Required work:
Add the next paragraphs of the selected extract.
— begin Selected extract —
March 31, 2009

Roswell City Council member gets it: Guest editorial

Posted by D.A. King at 8:05 pm - Email the author   Print This Post Print This Post Roswell, Ga.


No Simple Immigration Solution for Roswell

publication date: Mar 21, 2009


By Councilwoman Lori Henry

As a member of the Roswell City Council, I receive a quite a number of calls and emails from constituents on matters of concern to them. You might think that the most frequently voiced concern would involve zoning issues or code violations, but it’s not. The category of complaints that far outstrips all others is illegal immigration. Some who contact me on the subject are local business people who say that the presence of loitering illegal immigrants keeps customers away and devalues their property. I’ve heard from realtors who say that prospective homebuyers are turned off on moving to Roswell when they see loiterers clustered about shopping centers and along our city streets. I have heard from constituents who have been victims of traffic accidents with illegal immigrants who are not licensed to drive and lack insurance. They want to know why the city allows people to roam our streets who are not here legally.

Others complain about having to wait in crowded hospital emergency rooms behind people they believe are illegal immigrants who use emergency services as a source of “free” primary healthcare. Parents tell how their children are in overcrowded classrooms because the sons and daughters of illegal immigrants, who do not speak English, come and go in droves as their parents move in and out of the community. Homeowners complain that single residences with two or three bedrooms in their neighborhood are being used to house sometimes as many as fifteen or twenty adults.
— end Selected extract —
— begin Extracted material —
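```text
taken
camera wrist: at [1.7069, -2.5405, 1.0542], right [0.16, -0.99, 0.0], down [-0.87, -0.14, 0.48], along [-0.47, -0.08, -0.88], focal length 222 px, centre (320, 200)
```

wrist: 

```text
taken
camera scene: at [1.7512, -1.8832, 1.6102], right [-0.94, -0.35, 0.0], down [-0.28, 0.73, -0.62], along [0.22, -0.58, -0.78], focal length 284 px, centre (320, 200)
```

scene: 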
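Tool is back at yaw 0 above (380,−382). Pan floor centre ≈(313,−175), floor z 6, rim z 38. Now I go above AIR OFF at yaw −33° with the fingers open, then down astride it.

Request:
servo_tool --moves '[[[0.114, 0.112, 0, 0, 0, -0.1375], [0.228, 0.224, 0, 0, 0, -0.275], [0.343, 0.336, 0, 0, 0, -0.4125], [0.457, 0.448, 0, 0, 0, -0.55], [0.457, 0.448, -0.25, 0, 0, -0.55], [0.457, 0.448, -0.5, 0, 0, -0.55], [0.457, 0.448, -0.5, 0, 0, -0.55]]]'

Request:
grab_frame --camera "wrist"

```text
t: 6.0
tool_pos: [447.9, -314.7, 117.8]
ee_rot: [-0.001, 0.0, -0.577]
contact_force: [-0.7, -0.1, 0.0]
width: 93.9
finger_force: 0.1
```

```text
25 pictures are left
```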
— end Extracted material —
The result:
These are real concerns. The city is taking every action within the law to remedy the problem, yet there is so much more that can be done and needs to be done. Unfortunately, local city councils, county commissions, school boards, and even hospital administrators’ hands are often tied. We must encourage and support legislation by our elected officials serving at the state and federal level that promises to stem the tide of this of illegal activity before it brings our both our local communities and our great nation to its knees. As citizens we all must encourage and support federal and state-funded initiatives that invest greater authority with local elected officials. As the spring planting season arrives, please be mindful of the part you play and remember that these folks will not be standing on street corners looking for work if there is no work to be found. Then and only then will we see real change. If you hire them, they will keep coming and coming.

We will continue to struggle with this issue, as there are no easy answers. Please remember that there are many immigrants living in Roswell who are here legally and as the city takes steps to discourage illegal immigrants, it is important that we let those here lawfully know they are welcome and embraced.

Personally, I can empathize with those who come to the US without permission because for the most part, they too are here seeking work and to make a better life for their families and for themselves. In the end, however, if we are not a nation based on the primacy of law, we will lose that which underpins all that we cherish most about our country and culture.

So to those who read my words who are here legally from another land, you can be assured that Roswell wants you here. To those who are here without sanction, my message is simply this: go home and come back through the front door. You will know it when you see it. It’s right there by the welcome mat. And it’s the law.